In 1994-95 season…………….
Border continued playing first-class cricket after his international retirement. In 1994–95, he was a member of the Queensland team that won the Sheffield Shield for the first time in 1994–95. He was named 12th man in Australia's "Greatest ever ODI Team", which was selected by voting of each of Australia's ODI representatives. He has served as an Australian selector. The Australian cricketer of the year now receives the Allan Border Medal with the inaugural award being won by Glenn McGrath in 2000.
Two cricket grounds have been renamed in Border's honor. The oval in Mosman that was directly across from the Border family and where Border played his early grade cricket, was renamed the Allan Border Oval and remains the home ground of the Mosman District Cricket Club. The Neumann Oval in Brisbane has been renamed Allan Border Field and is occasionally used by Queensland as an alternative home ground to the The Gabba. Allan Border wrote an autobiography entitled "Beyond Ten Thousand: My Life Story", published in 1993. In the year 2000 he was inducted into the Australian Cricket Hall of Fame.
Some of Achievements of Allan Border ::
Most career Test runs with 11,174 runs, a record held until November 2005, when it was passed by the West Indian Brian Lara most Test matches played (156) and most consecutive Test matches played (153). Border still holds the record for most consecutive matches.
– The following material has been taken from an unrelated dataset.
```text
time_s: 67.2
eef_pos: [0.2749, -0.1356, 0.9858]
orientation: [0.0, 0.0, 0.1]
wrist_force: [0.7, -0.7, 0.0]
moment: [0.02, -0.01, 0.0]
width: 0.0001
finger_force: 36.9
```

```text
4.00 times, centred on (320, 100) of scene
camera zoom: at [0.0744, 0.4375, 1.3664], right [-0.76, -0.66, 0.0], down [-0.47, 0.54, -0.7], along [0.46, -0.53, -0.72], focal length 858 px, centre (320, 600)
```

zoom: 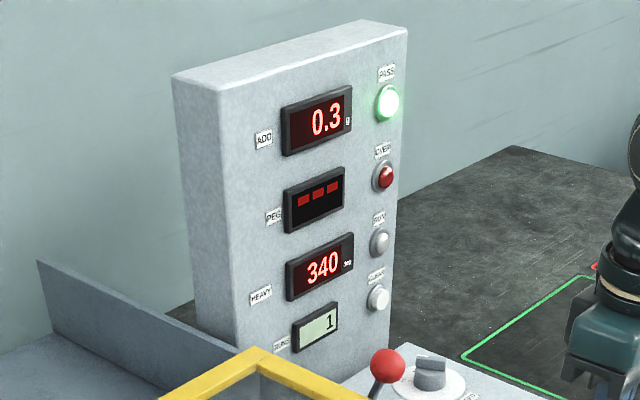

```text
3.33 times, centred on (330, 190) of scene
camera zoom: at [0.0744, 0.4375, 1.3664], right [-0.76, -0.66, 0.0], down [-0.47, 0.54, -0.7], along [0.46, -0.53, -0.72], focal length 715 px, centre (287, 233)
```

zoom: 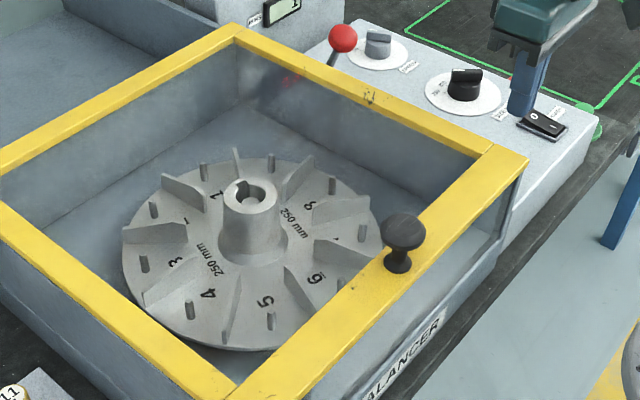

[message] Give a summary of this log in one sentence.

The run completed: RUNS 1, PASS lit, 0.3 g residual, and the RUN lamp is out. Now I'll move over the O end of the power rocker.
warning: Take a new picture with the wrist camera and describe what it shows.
Batted in more Test match innings (265) than any other player.
Most Test scores over between fifty and 100 (63) and most scores of at least 50 (93)
Captained in 93 Tests (all consecutive), both world records
Most capped Australian player in Tests and ODI
Leading Australian runscorer in Tests and ODIs. His ODI tally was first surpassed by Mark Waugh in 1999.
Most Test catches by a non-wicket-keeper (156); record since first passed by Mark Taylor in 1999.
The only player to have scored 150 in each innings of a Test, a record which still stands at the end of 2006.
He was one of the Wisden Cricketers of the Year in 1982.